Lagrange has directly 'retired' the oracle!

Oracles have always played a 'necessary but no alternative' role in Web3. If you want to access off-chain data or interact across chains, you have to rely on a bunch of third-party oracles. But can you really trust these intermediaries? They're slow, expensive, and opaque; if something goes wrong, you can't hold anyone accountable.

Lagrange recognized this pain point and decided to integrate on-chain and off-chain data themselves, creating a super hardcore zkCoprocessor. What can this module do? It can pull state data from any blockchain, or even off-chain APIs, and comes with zero-knowledge proofs to ensure the authenticity of the data source, clarity of the path, and verifiability of the content.

For example: If you want to read the transaction status of a certain address from the Solana chain and then feed it to AI for trend analysis, with traditional methods you would have to: call the oracle → bridge the data → process the data → and then pray nothing went wrong.

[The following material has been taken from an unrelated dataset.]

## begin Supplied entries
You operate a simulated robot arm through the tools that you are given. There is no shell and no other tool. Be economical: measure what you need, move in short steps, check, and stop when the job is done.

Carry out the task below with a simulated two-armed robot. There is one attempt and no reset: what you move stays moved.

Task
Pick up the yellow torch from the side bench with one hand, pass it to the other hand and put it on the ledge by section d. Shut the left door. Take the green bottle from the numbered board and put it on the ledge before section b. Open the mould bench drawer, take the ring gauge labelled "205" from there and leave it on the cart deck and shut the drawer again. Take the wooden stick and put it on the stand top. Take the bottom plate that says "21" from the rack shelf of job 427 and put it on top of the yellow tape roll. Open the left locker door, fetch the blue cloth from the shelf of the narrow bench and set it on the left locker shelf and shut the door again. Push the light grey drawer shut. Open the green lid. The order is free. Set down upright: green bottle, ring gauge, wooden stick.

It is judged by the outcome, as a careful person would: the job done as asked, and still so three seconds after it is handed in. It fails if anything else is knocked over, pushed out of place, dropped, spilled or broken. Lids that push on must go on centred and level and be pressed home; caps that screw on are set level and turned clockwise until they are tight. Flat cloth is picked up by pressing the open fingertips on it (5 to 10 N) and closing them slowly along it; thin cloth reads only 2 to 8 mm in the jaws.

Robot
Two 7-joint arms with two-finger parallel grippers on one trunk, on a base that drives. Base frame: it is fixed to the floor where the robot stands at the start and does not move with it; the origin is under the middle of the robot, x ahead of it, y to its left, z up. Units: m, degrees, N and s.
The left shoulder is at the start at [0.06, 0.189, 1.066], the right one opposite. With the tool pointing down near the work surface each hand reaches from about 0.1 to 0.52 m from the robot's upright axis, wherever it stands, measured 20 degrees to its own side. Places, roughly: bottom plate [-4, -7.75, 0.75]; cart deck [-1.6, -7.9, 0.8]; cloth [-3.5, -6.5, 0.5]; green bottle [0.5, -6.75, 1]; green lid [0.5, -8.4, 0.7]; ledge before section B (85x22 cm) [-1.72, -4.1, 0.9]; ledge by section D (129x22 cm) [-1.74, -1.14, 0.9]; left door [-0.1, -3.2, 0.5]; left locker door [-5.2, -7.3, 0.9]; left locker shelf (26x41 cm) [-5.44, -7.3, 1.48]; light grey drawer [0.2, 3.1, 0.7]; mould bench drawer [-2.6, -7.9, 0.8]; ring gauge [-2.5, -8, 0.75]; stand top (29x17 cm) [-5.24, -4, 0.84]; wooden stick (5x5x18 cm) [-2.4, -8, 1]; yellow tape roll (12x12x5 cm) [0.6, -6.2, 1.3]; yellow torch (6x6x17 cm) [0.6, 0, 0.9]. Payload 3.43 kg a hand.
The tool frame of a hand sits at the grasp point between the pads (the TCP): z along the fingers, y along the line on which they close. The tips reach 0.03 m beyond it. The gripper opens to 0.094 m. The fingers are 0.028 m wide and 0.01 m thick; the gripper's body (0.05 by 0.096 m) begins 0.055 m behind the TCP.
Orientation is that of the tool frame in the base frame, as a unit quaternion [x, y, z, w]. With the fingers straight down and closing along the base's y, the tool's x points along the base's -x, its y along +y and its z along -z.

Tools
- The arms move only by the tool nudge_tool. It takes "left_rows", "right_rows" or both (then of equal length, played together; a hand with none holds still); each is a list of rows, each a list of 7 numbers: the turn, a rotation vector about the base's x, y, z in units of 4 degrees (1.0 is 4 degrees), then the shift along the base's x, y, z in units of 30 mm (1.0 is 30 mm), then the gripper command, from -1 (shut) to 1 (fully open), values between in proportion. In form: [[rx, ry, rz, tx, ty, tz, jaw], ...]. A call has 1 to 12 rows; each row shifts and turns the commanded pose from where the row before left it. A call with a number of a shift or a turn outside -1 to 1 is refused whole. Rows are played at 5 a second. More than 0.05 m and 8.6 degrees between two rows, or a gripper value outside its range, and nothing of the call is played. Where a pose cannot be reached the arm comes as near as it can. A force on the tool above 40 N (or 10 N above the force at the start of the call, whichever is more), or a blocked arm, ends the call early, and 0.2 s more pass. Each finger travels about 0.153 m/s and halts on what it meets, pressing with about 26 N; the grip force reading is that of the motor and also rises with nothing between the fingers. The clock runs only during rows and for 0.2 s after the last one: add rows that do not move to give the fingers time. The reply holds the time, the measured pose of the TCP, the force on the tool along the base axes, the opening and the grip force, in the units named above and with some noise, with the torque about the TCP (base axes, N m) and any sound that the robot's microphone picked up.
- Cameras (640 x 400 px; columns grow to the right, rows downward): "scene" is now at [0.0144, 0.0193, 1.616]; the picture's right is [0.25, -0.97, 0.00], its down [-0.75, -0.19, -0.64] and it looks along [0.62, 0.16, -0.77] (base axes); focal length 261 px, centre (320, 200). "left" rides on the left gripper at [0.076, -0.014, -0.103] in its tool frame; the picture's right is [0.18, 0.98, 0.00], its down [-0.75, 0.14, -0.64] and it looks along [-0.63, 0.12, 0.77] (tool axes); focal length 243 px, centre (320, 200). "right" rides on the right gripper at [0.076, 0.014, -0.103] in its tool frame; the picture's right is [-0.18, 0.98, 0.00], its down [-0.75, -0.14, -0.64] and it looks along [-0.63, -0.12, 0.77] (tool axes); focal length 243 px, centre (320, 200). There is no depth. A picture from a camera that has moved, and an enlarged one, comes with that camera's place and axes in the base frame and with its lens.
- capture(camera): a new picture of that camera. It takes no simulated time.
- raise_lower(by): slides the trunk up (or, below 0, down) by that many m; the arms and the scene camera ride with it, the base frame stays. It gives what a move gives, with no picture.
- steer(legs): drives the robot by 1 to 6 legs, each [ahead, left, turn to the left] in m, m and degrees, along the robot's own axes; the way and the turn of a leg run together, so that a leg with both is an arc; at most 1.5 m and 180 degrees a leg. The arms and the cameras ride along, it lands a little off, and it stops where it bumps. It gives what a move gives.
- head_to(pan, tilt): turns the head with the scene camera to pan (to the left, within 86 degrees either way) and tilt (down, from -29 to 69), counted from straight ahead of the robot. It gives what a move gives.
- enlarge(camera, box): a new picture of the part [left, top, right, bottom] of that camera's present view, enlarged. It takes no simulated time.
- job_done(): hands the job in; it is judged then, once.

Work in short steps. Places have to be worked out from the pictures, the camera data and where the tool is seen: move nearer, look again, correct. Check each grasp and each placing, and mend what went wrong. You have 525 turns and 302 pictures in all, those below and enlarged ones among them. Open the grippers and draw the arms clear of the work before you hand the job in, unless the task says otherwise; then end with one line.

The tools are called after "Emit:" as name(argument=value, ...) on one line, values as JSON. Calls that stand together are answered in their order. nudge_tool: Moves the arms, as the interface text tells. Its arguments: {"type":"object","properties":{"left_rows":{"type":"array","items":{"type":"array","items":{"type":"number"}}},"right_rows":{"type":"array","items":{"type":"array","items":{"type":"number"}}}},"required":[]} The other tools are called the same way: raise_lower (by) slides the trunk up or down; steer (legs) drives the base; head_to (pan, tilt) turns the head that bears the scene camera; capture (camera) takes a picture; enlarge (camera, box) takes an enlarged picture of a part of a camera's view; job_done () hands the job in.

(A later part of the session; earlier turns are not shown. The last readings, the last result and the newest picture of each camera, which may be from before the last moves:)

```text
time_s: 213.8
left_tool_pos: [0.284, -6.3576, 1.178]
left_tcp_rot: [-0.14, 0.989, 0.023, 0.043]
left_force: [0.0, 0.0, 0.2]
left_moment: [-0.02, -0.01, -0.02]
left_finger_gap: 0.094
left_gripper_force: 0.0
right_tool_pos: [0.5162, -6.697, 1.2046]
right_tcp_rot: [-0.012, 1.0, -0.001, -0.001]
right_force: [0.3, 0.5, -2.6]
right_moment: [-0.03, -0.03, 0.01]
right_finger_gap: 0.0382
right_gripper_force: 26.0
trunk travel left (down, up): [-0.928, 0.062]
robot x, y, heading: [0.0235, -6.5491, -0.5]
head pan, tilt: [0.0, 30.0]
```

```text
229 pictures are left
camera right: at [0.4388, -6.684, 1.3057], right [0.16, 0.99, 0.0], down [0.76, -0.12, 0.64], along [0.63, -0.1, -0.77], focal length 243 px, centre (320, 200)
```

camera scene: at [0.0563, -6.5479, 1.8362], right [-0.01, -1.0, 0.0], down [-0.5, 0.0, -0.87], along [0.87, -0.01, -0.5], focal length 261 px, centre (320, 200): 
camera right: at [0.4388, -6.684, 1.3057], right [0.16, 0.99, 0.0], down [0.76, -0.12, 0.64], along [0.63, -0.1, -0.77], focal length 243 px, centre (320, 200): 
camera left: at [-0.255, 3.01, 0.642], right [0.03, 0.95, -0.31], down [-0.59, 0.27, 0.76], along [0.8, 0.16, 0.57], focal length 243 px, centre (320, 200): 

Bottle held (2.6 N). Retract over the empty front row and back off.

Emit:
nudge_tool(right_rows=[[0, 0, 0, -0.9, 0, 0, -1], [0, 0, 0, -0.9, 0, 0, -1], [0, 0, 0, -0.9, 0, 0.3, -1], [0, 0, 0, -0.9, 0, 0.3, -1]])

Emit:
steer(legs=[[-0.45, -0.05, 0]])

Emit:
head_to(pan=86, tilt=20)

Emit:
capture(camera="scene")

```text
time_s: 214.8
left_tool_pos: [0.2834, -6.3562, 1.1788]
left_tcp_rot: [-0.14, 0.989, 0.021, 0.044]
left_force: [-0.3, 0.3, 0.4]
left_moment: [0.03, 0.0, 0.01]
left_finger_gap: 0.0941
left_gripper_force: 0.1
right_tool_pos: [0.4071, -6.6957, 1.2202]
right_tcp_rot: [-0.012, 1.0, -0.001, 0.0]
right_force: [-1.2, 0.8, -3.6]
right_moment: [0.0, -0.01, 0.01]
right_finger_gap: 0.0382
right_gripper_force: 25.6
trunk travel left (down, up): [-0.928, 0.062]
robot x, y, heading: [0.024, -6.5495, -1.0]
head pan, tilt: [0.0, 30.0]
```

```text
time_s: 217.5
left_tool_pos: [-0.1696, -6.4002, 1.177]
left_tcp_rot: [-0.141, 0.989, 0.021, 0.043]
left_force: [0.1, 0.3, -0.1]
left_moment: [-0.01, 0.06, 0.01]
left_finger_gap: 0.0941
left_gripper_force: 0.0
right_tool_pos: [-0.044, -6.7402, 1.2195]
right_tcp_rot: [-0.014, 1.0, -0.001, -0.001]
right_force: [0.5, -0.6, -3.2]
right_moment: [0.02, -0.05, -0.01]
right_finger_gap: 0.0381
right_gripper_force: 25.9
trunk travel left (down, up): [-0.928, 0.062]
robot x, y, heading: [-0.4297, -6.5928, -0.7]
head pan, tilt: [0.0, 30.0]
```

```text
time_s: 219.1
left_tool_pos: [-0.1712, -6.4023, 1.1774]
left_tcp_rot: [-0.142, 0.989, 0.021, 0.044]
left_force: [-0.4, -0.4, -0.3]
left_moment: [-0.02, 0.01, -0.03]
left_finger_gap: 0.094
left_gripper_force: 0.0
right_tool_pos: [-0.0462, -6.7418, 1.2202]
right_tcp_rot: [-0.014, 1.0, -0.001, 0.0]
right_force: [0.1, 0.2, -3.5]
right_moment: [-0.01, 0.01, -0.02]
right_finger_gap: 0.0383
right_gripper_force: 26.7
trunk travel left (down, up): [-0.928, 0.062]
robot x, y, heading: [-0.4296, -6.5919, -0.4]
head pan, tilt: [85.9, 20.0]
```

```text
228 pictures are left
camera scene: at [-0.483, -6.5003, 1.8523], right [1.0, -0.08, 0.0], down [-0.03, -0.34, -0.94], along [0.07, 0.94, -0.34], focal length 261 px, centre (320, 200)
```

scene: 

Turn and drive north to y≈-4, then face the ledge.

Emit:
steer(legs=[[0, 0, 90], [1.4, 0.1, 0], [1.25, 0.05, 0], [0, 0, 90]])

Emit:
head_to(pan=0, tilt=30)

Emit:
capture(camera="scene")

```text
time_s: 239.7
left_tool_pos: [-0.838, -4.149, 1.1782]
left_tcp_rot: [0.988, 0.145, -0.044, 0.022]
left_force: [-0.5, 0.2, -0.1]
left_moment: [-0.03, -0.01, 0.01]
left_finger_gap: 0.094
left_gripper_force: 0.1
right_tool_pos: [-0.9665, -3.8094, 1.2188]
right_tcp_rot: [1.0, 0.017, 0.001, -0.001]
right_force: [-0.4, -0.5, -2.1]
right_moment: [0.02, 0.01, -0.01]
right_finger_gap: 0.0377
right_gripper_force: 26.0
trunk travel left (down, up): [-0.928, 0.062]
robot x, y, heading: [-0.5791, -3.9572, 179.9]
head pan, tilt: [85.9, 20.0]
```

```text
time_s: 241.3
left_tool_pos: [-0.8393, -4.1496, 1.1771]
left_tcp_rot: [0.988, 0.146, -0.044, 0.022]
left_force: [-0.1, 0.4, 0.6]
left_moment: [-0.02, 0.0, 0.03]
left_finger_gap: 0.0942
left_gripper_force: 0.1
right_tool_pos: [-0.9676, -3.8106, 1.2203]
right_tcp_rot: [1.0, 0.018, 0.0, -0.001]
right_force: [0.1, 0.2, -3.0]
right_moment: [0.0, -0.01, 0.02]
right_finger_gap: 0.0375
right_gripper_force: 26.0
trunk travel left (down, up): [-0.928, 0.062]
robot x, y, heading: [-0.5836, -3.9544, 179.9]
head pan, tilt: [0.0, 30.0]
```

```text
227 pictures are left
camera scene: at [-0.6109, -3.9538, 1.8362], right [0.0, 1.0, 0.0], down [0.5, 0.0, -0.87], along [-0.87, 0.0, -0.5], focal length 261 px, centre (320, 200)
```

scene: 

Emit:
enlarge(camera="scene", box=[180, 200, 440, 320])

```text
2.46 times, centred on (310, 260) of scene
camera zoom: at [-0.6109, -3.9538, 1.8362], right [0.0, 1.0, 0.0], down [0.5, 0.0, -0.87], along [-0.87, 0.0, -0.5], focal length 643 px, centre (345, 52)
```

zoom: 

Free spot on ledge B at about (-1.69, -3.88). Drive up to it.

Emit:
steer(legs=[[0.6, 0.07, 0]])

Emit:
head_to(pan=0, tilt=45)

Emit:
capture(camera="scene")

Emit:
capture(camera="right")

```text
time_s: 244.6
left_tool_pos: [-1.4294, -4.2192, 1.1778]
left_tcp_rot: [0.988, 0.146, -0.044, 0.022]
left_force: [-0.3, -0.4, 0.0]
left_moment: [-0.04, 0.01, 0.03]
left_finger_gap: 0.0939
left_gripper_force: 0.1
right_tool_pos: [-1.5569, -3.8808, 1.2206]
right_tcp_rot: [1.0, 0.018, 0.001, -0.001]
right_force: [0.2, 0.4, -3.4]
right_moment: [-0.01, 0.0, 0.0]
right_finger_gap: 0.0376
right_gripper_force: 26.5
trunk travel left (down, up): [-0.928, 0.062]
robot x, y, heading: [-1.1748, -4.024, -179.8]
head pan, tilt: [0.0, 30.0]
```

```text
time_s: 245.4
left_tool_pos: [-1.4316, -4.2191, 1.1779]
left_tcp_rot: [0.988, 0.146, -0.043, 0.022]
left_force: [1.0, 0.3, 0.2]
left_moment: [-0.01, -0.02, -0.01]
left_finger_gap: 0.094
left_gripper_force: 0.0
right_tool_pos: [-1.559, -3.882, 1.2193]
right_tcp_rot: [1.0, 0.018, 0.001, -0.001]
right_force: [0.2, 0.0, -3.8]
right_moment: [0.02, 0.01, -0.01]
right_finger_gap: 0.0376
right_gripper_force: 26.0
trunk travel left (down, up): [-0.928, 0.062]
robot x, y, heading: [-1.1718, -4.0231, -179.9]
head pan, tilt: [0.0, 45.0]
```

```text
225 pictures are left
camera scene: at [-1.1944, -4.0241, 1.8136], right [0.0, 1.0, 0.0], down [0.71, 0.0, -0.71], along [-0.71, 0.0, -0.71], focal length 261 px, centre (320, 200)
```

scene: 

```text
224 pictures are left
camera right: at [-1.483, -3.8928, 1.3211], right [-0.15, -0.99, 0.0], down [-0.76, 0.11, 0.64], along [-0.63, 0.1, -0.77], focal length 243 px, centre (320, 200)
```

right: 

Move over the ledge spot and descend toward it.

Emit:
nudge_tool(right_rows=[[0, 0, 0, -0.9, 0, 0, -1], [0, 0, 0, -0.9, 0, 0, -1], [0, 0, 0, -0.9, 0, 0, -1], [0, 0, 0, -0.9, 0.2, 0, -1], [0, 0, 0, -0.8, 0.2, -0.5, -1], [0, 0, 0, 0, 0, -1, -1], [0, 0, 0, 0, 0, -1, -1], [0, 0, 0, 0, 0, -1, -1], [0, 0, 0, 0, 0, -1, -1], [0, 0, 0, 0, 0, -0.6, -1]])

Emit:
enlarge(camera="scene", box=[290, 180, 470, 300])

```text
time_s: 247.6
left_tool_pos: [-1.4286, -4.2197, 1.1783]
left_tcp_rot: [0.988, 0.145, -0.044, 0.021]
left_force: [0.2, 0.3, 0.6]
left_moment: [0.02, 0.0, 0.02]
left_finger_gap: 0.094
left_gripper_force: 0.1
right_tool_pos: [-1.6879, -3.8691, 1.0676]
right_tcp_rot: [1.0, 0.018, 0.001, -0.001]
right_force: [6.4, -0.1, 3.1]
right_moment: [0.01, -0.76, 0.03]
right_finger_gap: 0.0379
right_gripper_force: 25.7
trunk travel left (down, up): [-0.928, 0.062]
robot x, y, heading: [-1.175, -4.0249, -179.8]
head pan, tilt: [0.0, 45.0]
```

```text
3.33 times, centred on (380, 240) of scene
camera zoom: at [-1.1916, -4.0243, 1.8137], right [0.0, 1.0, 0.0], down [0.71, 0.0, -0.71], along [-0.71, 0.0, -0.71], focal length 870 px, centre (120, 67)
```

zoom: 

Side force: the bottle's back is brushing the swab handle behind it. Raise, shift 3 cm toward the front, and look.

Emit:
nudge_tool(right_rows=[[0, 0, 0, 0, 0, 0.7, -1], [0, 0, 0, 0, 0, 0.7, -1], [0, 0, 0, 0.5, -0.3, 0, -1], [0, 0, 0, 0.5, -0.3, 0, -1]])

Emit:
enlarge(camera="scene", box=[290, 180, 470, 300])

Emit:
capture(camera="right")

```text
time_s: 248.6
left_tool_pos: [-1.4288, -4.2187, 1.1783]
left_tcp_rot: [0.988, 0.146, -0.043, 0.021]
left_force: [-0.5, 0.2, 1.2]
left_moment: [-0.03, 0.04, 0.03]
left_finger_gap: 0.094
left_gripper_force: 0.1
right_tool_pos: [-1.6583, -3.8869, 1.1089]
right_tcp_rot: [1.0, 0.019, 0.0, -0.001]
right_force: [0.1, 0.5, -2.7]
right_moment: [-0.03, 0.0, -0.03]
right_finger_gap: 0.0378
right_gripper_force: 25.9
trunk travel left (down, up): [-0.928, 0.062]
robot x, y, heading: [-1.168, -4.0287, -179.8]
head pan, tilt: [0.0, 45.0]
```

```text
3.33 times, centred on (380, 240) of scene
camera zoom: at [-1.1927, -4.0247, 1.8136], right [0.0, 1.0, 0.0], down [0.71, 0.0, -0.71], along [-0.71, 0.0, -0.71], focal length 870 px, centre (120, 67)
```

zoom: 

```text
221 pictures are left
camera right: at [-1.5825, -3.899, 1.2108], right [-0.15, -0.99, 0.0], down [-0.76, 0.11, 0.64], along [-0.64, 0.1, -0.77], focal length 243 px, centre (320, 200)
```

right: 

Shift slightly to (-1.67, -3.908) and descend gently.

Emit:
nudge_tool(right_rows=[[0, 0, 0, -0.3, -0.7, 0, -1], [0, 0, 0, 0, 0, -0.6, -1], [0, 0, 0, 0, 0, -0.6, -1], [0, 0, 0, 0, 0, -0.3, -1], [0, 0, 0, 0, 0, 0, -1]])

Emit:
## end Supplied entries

But in Lagrange, you only need one SQL query and a bit of LA tokens; the zkCoprocessor will automatically pull the data, perform the validation, and generate the proof, all in one go.

This is not just an efficiency revolution; it's a reconstruction of trust. Data is no longer 'what they say,' but 'what is proven on-chain.' In simple terms, Lagrange is eliminating the most thankless parts of the entire oracle industry.